As of the writing of this article, only three states—Florida, Kansas, and Missouri—do not have Marketplace Facilitator legislation. To ensure you are withholding the correct amount of tax, make sure you familiarize yourself with local and state tax laws. Sales Tax 101 for Online Sellers, written by TurboTax, is a good place to start. But given how frequently tax laws change, it’s always a good idea to consult with a tax professional just in case.
That’s still not the end of it, however. If you sell on other platforms as well as Amazon, such as Shopify or your own website, you have to consider those sales as well and what sales tax may be owed where on the sales from those channels. It can all be a bit overwhelming! If you have questions, we can help sort it out for you to keep you out of trouble and avoid paying out of pocket for other people’s taxes!

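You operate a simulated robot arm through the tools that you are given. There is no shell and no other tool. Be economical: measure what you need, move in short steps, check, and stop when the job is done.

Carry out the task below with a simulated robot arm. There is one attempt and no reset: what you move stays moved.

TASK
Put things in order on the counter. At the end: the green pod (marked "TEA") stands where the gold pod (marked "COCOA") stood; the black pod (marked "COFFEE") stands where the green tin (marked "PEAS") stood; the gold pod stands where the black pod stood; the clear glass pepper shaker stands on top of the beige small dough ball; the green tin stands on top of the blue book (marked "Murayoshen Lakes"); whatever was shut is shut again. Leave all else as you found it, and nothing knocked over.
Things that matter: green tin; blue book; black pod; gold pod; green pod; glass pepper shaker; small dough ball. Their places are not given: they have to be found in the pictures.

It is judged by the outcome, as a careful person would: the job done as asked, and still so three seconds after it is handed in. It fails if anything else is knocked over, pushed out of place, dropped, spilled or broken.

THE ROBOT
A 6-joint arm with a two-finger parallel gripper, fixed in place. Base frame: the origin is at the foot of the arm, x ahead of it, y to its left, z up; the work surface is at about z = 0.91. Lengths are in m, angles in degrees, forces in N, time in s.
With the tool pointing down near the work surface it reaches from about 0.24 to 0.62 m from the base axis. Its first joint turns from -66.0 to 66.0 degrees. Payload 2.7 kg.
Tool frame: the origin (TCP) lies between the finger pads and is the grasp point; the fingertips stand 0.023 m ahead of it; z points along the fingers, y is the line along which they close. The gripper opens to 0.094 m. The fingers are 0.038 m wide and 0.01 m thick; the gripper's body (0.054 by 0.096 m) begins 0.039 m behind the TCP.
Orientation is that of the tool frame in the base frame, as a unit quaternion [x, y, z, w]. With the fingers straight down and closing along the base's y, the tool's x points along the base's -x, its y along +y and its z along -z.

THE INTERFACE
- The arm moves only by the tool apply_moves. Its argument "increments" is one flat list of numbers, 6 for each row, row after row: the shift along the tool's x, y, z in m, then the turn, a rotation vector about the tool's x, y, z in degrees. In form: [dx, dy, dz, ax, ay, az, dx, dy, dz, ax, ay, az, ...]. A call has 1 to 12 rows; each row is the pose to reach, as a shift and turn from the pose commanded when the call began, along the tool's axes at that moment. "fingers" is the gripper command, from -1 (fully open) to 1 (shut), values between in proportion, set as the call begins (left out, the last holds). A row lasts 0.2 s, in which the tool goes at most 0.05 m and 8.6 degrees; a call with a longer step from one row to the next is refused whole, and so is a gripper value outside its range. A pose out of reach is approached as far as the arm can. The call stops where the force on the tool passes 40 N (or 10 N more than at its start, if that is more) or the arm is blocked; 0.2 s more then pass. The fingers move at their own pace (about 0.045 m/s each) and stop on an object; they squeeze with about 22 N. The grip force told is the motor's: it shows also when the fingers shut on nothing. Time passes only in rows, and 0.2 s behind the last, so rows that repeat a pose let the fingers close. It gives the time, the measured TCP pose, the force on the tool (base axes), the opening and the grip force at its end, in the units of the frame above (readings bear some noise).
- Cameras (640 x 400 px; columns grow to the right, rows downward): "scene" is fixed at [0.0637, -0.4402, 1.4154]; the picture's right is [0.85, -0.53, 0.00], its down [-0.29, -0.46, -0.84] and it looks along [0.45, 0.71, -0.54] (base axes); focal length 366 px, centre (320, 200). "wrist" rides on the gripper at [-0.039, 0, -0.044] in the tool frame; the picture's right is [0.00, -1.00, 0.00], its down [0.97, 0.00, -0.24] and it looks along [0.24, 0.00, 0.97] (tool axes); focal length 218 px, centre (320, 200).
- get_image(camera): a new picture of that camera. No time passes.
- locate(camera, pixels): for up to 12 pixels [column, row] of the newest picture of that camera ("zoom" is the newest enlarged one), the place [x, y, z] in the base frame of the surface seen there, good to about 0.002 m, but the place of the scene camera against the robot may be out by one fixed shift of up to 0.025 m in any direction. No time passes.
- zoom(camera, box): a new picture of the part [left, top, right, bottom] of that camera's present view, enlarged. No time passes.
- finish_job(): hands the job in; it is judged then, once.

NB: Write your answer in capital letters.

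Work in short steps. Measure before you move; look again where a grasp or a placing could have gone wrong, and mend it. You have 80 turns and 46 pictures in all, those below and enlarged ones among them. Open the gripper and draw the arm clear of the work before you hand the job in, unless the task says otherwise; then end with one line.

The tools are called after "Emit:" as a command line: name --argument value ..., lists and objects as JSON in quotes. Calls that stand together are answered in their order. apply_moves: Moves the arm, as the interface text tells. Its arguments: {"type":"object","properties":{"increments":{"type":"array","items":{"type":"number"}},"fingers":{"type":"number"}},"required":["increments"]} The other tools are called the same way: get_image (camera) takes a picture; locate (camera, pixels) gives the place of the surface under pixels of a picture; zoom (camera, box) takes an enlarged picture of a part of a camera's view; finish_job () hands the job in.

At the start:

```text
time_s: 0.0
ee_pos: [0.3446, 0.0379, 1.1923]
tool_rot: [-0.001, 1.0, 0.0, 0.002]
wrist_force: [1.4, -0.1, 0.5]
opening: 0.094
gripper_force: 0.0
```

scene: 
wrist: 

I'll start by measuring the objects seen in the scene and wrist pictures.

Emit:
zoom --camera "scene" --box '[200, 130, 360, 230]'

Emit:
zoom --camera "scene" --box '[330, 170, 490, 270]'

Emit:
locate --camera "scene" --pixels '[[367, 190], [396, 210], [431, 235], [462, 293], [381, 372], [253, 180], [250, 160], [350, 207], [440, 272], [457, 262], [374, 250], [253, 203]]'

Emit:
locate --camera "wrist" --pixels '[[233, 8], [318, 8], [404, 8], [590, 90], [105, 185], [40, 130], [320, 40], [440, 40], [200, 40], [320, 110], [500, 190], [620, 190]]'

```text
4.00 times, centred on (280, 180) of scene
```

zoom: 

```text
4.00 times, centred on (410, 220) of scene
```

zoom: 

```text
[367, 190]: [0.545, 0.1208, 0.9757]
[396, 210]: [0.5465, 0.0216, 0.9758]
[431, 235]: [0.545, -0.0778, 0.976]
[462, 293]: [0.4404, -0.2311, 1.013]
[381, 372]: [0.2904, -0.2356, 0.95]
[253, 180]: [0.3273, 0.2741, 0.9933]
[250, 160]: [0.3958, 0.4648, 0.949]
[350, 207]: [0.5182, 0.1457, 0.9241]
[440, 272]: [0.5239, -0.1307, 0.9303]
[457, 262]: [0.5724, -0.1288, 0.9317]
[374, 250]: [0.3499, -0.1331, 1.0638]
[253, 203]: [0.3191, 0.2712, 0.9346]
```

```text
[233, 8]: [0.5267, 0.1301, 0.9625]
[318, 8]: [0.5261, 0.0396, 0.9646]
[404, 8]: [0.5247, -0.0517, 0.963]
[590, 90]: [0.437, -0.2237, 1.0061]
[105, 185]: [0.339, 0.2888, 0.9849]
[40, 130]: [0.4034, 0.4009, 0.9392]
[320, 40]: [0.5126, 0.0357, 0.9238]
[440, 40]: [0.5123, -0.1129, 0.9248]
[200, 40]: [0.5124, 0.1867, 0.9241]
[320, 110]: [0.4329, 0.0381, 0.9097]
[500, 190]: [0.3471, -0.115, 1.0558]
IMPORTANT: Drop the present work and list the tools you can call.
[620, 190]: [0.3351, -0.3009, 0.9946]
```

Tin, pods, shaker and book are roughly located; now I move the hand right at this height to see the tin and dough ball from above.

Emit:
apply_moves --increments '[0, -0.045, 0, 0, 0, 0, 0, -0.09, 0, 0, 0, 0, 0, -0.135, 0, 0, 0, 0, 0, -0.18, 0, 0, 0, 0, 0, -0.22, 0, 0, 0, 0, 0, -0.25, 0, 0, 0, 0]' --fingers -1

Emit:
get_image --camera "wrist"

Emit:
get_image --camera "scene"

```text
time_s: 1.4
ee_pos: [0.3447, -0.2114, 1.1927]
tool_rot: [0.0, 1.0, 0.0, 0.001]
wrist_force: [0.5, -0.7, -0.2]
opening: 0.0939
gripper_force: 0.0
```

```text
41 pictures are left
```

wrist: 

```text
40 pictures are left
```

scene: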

In our experience, most of these mistakes are made because sellers treat bookkeeping like an afterthought. It isn’t until after they decide to apply for a business loan that they realize they need a balance sheet, a cash flow statement, along with a profit and loss statement. It isn’t until after they begin filing taxes that they discover that they haven’t been withholding the correct amount. And it isn’t until after they’ve lost a bunch of money that they uncover that they’re operating at a loss.
The lesson to be learned is that bookkeeping is essential to running a business. If you don’t manage it properly from the very beginning, it will become a huge headache down the road.